§ SELECTED EXCERPT:
═══

For the first time ever, it seemed that AFRICOM had
carried out fewer missions than the year before –
just 487. This 28% drop was noteworthy, if
little noticed.
But was it
true?
Things
started getting hazy when Rodriguez went on to offer
a new version of the number of missions AFRICOM had
carried out in 2014. To hear him tell it, 2015
hadn’t represented a drop in those missions but a
banner year for them. After all, its 75 joint
operations, he told the senators, topped the 68 of
2014. Twelve major joint exercises one-upped the 11
of a year earlier. And 400 security cooperation
activities beat the 363 of the year before.
I did a
double take and reread his 2015 statement. The
discrepancy couldn’t have been plainer. His
exact words last year: “In Fiscal Year 2014, we
conducted 68 operations, 11 major joint exercises,
and 595 security cooperation activities.” And this
year he
said: “[W]e conducted 68 operations, 11 major
joint exercises, and 363 security cooperation
activities in fiscal year 2014.” Somehow, between
2015 and 2016, more than 200 missions from 2014 had
simply vanished and, months later, AFRICOM has still
failed to offer an explanation for what happened,
while the Senate Armed Services Committee has,
apparently, not even bothered to ask for any
clarification.
A
discrepancy of 232 security cooperation activities
can’t be chalked up to a mere miscount. And since
both numbers were presented to the SASC in written
statements, the AFRICOM chief can’t simply have
misspoken.
Such a
discrepancy in the total number of “security
cooperation activities” conducted by his command
raises questions about what AFRICOM is actually
doing on the continent (or whether it even knows
what it’s doing). The figure Rodriguez offered this
year also contradicts projections laid out in U.S.
Army Africa (USARAF) documents obtained by
TomDispatch via the Freedom of Information Act
in 2014. These
refer to more than 400 activities scheduled for
Army troops alone in Africa that year.
Despite
numerous requests over several weeks, AFRICOM has
failed to provide any comment or clarification to
TomDispatch. It also failed to respond to
requests to interview Rodriguez. A Pentagon
spokesperson was able to coax a reply out of the
command as to the correct number of security
cooperation activities in 2014. According to AFRICOM,
that number is indeed 363, directly contradicting
Rodriguez’s 2015 testimony and suggesting that,
whether purposely or not, the general misled members
of Congress. Messages seeking comment from the SASC
staff, including Dustin Walker and Chip Unruh –
spokespeople, respectively, for U.S. Senators John
McCain and Jack Reed, the chairman and the ranking
member of the committee – were not returned.
“The fact
that General Rodriguez gave such wildly conflicting
figures, and that members of Congress aren’t
pressing him for an explanation, is just one more
example of how U.S. military activities in Africa
and beyond have spun out of control,” says Hartung.
Bending the Law – or Breaking It?
With
Rodriguez, Africa Command, and the staff of the
Senate Armed Services Committee staying silent, it’s
impossible to know what motives – if any – lay
behind the bogus numbers offered by the AFRICOM
chief.

═══

§ PROVIDED MATERIAL:
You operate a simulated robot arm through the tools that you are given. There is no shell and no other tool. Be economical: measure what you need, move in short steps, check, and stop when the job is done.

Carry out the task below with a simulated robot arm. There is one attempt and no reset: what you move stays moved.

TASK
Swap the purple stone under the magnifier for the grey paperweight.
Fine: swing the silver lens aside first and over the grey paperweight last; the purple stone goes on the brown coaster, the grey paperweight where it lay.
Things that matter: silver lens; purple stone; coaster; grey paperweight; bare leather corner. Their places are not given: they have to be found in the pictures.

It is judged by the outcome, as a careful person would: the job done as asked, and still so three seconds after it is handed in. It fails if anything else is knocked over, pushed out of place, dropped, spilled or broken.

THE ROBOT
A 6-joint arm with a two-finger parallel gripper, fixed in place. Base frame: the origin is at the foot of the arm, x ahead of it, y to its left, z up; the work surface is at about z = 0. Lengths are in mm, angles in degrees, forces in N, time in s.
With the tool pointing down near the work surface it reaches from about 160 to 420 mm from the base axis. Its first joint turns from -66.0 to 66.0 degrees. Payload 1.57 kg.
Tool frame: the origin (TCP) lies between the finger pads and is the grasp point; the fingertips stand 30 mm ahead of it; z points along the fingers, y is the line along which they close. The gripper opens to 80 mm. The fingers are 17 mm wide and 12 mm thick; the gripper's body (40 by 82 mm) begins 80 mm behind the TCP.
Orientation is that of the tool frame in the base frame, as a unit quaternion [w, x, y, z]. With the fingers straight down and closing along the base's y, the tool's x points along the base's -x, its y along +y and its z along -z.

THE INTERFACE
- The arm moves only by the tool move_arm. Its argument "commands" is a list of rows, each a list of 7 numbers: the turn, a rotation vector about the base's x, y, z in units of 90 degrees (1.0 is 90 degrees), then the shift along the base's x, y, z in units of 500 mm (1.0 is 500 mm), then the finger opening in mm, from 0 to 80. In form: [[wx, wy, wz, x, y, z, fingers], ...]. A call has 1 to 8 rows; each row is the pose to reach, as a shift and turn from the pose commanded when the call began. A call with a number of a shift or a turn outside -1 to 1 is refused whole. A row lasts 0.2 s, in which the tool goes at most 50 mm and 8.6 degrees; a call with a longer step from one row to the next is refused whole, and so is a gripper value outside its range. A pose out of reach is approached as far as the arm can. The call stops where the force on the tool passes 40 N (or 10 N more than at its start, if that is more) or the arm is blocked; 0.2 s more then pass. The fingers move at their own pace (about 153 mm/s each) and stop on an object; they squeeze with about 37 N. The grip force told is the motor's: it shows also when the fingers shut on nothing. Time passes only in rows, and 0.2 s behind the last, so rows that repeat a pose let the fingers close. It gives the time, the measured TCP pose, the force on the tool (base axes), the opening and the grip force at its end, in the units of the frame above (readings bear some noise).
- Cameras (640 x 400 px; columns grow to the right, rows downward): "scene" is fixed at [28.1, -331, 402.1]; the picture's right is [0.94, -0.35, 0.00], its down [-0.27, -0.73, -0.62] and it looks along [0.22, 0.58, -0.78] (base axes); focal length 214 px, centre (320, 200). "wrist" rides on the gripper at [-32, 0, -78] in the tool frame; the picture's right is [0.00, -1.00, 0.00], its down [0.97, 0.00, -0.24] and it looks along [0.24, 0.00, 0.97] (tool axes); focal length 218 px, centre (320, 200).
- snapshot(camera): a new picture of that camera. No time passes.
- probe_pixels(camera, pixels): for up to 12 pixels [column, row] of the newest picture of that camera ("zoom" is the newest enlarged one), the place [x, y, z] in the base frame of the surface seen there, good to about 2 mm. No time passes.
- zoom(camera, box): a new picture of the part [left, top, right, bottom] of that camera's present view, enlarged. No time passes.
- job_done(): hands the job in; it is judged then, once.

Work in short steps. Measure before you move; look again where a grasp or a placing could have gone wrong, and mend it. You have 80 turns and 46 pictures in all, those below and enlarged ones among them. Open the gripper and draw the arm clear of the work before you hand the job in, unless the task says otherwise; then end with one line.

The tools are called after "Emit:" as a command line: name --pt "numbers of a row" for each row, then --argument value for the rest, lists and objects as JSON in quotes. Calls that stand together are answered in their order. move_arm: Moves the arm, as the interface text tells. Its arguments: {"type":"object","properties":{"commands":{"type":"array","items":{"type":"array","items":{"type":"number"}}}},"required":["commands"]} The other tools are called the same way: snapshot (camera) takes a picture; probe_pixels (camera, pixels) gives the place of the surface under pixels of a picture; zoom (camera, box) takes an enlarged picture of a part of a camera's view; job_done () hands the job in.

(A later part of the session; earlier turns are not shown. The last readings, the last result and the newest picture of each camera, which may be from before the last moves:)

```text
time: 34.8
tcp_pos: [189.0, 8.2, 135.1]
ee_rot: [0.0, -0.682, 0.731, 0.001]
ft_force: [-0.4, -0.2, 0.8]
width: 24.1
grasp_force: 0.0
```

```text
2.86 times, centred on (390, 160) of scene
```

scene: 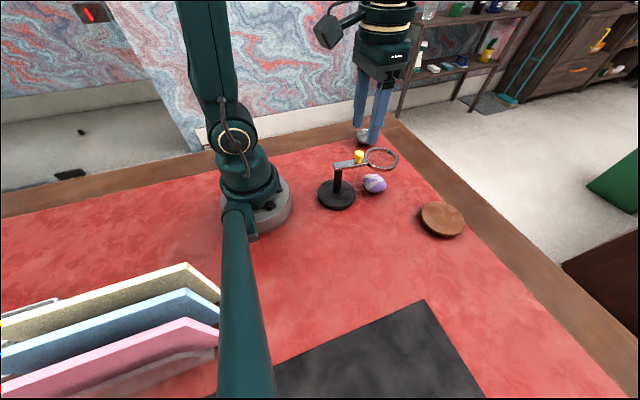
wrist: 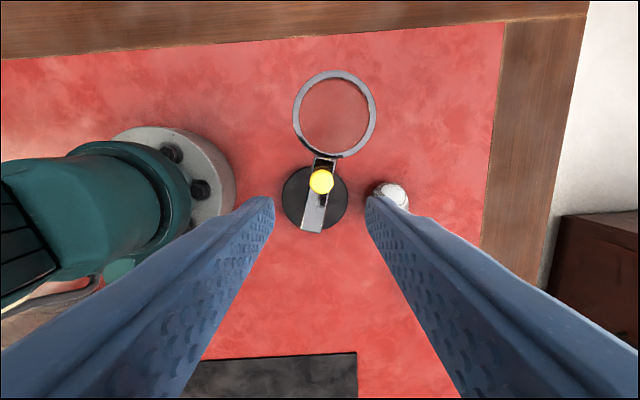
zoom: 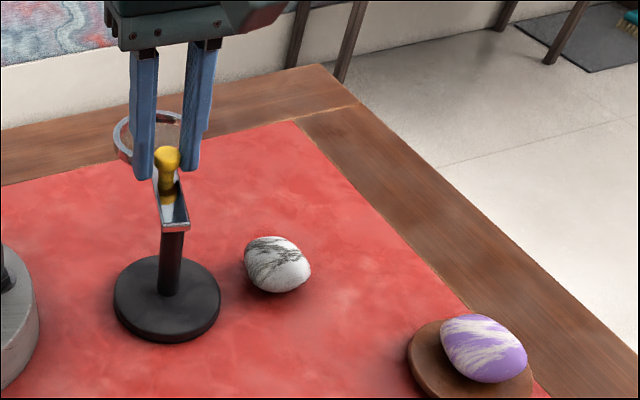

═══

§ EXERCISE INSTRUCTIONS:
1) Print exactly the lines from the line with "Tool frame: the" to the line with "- The arm moves", both included, and nothing else.
2) Continue the selected excerpt from where it stops.

§ EXPECTED OUTPUTS:
1)
Tool frame: the origin (TCP) lies between the finger pads and is the grasp point; the fingertips stand 30 mm ahead of it; z points along the fingers, y is the line along which they close. The gripper opens to 80 mm. The fingers are 17 mm wide and 12 mm thick; the gripper's body (40 by 82 mm) begins 80 mm behind the TCP.
Orientation is that of the tool frame in the base frame, as a unit quaternion [w, x, y, z]. With the fingers straight down and closing along the base's y, the tool's x points along the base's -x, its y along +y and its z along -z.

THE INTERFACE
- The arm moves only by the tool move_arm. Its argument "commands" is a list of rows, each a list of 7 numbers: the turn, a rotation vector about the base's x, y, z in units of 90 degrees (1.0 is 90 degrees), then the shift along the base's x, y, z in units of 500 mm (1.0 is 500 mm), then the finger opening in mm, from 0 to 80. In form: [[wx, wy, wz, x, y, z, fingers], ...]. A call has 1 to 8 rows; each row is the pose to reach, as a shift and turn from the pose commanded when the call began. A call with a number of a shift or a turn outside -1 to 1 is refused whole. A row lasts 0.2 s, in which the tool goes at most 50 mm and 8.6 degrees; a call with a longer step from one row to the next is refused whole, and so is a gripper value outside its range. A pose out of reach is approached as far as the arm can. The call stops where the force on the tool passes 40 N (or 10 N more than at its start, if that is more) or the arm is blocked; 0.2 s more then pass. The fingers move at their own pace (about 153 mm/s each) and stop on an object; they squeeze with about 37 N. The grip force told is the motor's: it shows also when the fingers shut on nothing. Time passes only in rows, and 0.2 s behind the last, so rows that repeat a pose let the fingers close. It gives the time, the measured TCP pose, the force on the tool (base axes), the opening and the grip force at its end, in the units of the frame above (readings bear some noise).

2)
The command
may, without public announcement, have redefined
“security cooperation activities” thanks to an
as-yet-unreleased 2014 Defense Department memorandum
meant to provide guidance on the so-called Leahy
Law, which prohibits the U.S from providing
assistance to foreign security forces implicated in
human rights abuses. Reclassifying certain types of
training missions makes it more difficult than ever
to track both the dollars spent by AFRICOM and the
number of activities it conducted on that continent.
Africa
Command, its subordinate units, and partners also
have a long history of being unable to effectively
track and manage their own efforts. A 2015 study by
the Government Accountability Office
noted that AFRICOM “identifies and synchronizes
security cooperation activities through various
planning processes, but the brigades allocated to
AFRICOM sometimes lack key information about these
activities.” According to officials involved in the
process, “the increasing number of activities being
conducted in Africa… challenges the ability of the
Offices of Security Cooperation to fully coordinate
individual activities with the host nation, AFRICOM,
USARAF, the other service components, and DOD
executing units.”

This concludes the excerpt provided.